Walk along Wilshire Boulevard in Beverly Hills on a weekday lunchtime and you just may come across what is, for Los Angeles, a comparatively rare sight. Here, in a city that prizes itself on its relaxed approach to business, where casual attire is practically de rigueur in the workplace, there are men wearing suits – smart suits, sharp suits – moving rapidly, mobile phones clamped to ears or heads bowed over fingers stabbing at BlackBerrys and iPhones.
These besuited men are talent agents and their stomping ground is the stretch of Wilshire and Santa Monica Boulevards that links Beverly Hills with the skyscrapers of nearby Century City, the business district built on land formerly owned by the nearby 20th Century Fox studio.

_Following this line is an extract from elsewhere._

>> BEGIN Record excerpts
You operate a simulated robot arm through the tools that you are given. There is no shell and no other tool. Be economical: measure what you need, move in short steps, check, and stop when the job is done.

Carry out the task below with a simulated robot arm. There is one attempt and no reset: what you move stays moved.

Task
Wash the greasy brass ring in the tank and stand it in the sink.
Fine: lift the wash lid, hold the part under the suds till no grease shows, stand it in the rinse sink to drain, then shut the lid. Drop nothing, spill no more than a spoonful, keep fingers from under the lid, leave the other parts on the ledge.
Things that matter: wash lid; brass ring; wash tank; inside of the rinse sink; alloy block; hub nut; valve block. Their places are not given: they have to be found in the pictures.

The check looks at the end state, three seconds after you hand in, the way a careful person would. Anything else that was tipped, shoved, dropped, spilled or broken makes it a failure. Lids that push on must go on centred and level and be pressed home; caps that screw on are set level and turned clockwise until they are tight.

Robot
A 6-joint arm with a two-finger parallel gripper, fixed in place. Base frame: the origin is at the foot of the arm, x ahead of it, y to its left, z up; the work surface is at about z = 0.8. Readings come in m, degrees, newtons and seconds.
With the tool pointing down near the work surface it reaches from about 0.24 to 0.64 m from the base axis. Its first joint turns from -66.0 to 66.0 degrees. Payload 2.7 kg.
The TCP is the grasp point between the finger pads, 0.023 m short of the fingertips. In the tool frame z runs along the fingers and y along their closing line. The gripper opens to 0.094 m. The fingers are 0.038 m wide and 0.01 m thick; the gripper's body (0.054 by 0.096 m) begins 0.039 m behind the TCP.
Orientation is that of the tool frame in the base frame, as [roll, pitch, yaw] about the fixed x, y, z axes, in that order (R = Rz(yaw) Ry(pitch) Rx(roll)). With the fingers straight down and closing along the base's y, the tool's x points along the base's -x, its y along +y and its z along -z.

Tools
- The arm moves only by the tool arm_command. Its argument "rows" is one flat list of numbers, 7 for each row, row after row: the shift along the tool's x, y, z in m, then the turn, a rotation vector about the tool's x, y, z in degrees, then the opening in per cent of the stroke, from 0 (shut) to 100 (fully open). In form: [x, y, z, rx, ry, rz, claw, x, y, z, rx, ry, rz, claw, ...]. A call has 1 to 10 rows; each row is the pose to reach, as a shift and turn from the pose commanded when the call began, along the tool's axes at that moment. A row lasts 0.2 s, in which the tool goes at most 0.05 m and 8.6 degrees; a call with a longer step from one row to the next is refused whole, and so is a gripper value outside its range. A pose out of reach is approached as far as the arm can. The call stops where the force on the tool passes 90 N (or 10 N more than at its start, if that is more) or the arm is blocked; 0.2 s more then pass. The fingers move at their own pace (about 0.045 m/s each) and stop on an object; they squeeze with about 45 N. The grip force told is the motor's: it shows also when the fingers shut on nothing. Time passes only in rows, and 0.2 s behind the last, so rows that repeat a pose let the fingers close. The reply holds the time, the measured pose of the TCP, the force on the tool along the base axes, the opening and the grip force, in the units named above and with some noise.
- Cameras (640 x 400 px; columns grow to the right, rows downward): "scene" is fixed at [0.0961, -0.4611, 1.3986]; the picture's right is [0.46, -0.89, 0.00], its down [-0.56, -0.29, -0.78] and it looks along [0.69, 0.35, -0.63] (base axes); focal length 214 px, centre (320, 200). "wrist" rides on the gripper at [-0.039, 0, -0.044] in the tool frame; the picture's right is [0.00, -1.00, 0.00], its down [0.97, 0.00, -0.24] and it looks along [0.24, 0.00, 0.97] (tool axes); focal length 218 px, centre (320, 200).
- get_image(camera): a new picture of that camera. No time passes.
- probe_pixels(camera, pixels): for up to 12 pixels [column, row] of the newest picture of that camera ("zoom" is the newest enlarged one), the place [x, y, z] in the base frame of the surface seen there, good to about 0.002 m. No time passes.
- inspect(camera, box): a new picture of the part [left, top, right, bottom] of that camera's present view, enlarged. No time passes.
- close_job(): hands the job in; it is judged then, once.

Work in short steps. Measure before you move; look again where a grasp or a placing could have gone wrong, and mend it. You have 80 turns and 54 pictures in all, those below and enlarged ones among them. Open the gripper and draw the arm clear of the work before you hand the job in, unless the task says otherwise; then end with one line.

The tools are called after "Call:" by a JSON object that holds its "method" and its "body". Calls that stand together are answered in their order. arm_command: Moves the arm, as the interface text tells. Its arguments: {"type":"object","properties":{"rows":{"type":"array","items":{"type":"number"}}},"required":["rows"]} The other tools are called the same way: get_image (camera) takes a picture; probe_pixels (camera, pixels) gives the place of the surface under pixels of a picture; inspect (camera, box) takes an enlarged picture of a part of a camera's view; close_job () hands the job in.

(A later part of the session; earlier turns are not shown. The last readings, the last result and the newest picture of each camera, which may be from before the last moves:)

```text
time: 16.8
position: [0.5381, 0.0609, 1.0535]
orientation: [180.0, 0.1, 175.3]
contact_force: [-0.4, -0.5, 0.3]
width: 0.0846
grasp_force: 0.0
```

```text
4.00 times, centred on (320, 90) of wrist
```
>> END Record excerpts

Hollywood's four biggest agencies, representing more than 70 per cent of the entertainment industry's actors, directors, musicians and writers, are headquartered here. Creative Artists Agency, the biggest player in town, is in an imposing Century City building widely referred to outside the company as “the Death Star”. A short distance away in the Metro-Goldwyn-Mayer tower is International Creative Management, the agency that is home to, among others, Beyoncé and rising Hollywood starlet Megan Fox. Back in Beverly Hills, a stone's throw from the gleaming Beverly Wilshire hotel, are the offices of William Morris Endeavor Entertainment, formed last year by the merger of Hollywood's most venerable agency with one of its youngest. Across the street are the headquarters of United Talent Agency, where clients include Johnny Depp, Harrison Ford and Gwyneth Paltrow.